Before Bonobos, I worked in investment banking and finance, and I initially joined Bonobos in a finance and analytics capacity. In these positions, I built an appreciation for the power of data in building influence and making decisions. Numbers are concrete and, at least on some level, objective. They can win arguments. They are also necessary to understand if you want to build something profitable and scalable. But the literature major part of me who worked at a record store through high school felt unfulfilled at times. I have a bit of a creative spirit in me which made marketing attractive. It helped that Bonobos' growth, team, and, in particular, our founder Andy Dunn made that a possible career route.

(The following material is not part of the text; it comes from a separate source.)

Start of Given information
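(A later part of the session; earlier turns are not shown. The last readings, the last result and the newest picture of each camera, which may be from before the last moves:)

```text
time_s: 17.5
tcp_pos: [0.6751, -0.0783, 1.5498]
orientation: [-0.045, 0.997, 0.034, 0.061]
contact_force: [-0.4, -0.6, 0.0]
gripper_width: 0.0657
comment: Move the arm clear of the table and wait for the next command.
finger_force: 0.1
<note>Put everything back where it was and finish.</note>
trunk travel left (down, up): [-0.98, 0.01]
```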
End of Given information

Marketing requires empathy, along with an understanding of human motivations and nuances that are not immediately apparent in spreadsheets. There is both a need to understand what will drive a customer to take action and then to interpret the data to understand what is effective. That combination is what gets me excited. And, also, there's the clothes. Our design team is amazing.

BoF: What is the most exciting project or initiative you have worked on?

In the past couple of years, we have grown our physical catalogue distribution from a small test to our largest customer acquisition channel. This is rewarding because of the impact it’s had in helping us rapidly grow the business, but also because it provides a venue to let the clothing and brand story shine in a way we had not previously achieved. There is something about a consumer’s attention and mindset when engaging with the physical catalogue that allows for rich story-telling.

Marketing requires empathy, along with an understanding of human motivations and nuances that are not immediately apparent in spreadsheets.

BoF: How is your role changing? What are the forces driving this change?

Early in a brand’s creation and when the team is small, intuitions can be trusted to keep things “on brand.” When I started at Bonobos, we had just over 10 people; today we’re over 250 employees. As the team grows and processes become more important to scale, intuitions can multiply, diverge and create chaos. In scaling the brand, a lot more of my responsibilities lie in giving the team the tools and codified guidelines to execute consistently themselves versus directly executing myself.

In addition, a lot of early marketing investments tend to be lower in the funnel to grow the customer base. We invested early in Facebook ads because they drove direct response and it fuelled quantifiable growth. At a more mature stage, we also have to be more comfortable investing higher in the marketing funnel — which isn’t always the easiest investment to quantify. But some of the “softer” awareness investments are required to get to the next level. Something like a print ad may not show an immediate return, but, done with strong imagery and in the right publication, it can build longer-term credibility.

BoF: Tell us about a time you failed and how you learned from it.

When I was initially managing finance for Bonobos, I tried to take on a large amount of the work between myself and a single direct report. Because of our size, I told myself we were being scrappy, but realistically, I was being stupid. Our accounting was getting backed up and had errors. I learned a few lessons. Be realistic about resources required to do a job right, which doesn’t mean spend a lot, but manage your own and others’ expectations appropriately. Also, a well-managed team is powerful. I saw that when our next finance lead built out a team that got our accounting back on track. As someone who likes to execute and be close to the work, it was a valuable lesson in team management, delegation and expectation management.

BoF: What advice do you have for people who are interested in doing what you do?

Read Avinash Kaushik’s blog, David Ogilvy’s books and Jonah Berger’s Contagious. All different but powerful in their own way. Care about what you’re doing. Care a lot. And if you don’t care, ask yourself why you don’t. Embrace serendipity; the best opportunities aren’t always the ones you’d expect. And if you are specifically interested in what I’m doing, be sure to check out Bonobos and let us know what you think. Oh, and listen to the music of Lee Moses — I can’t stop doing that today. Addictive.

This interview has been edited and condensed.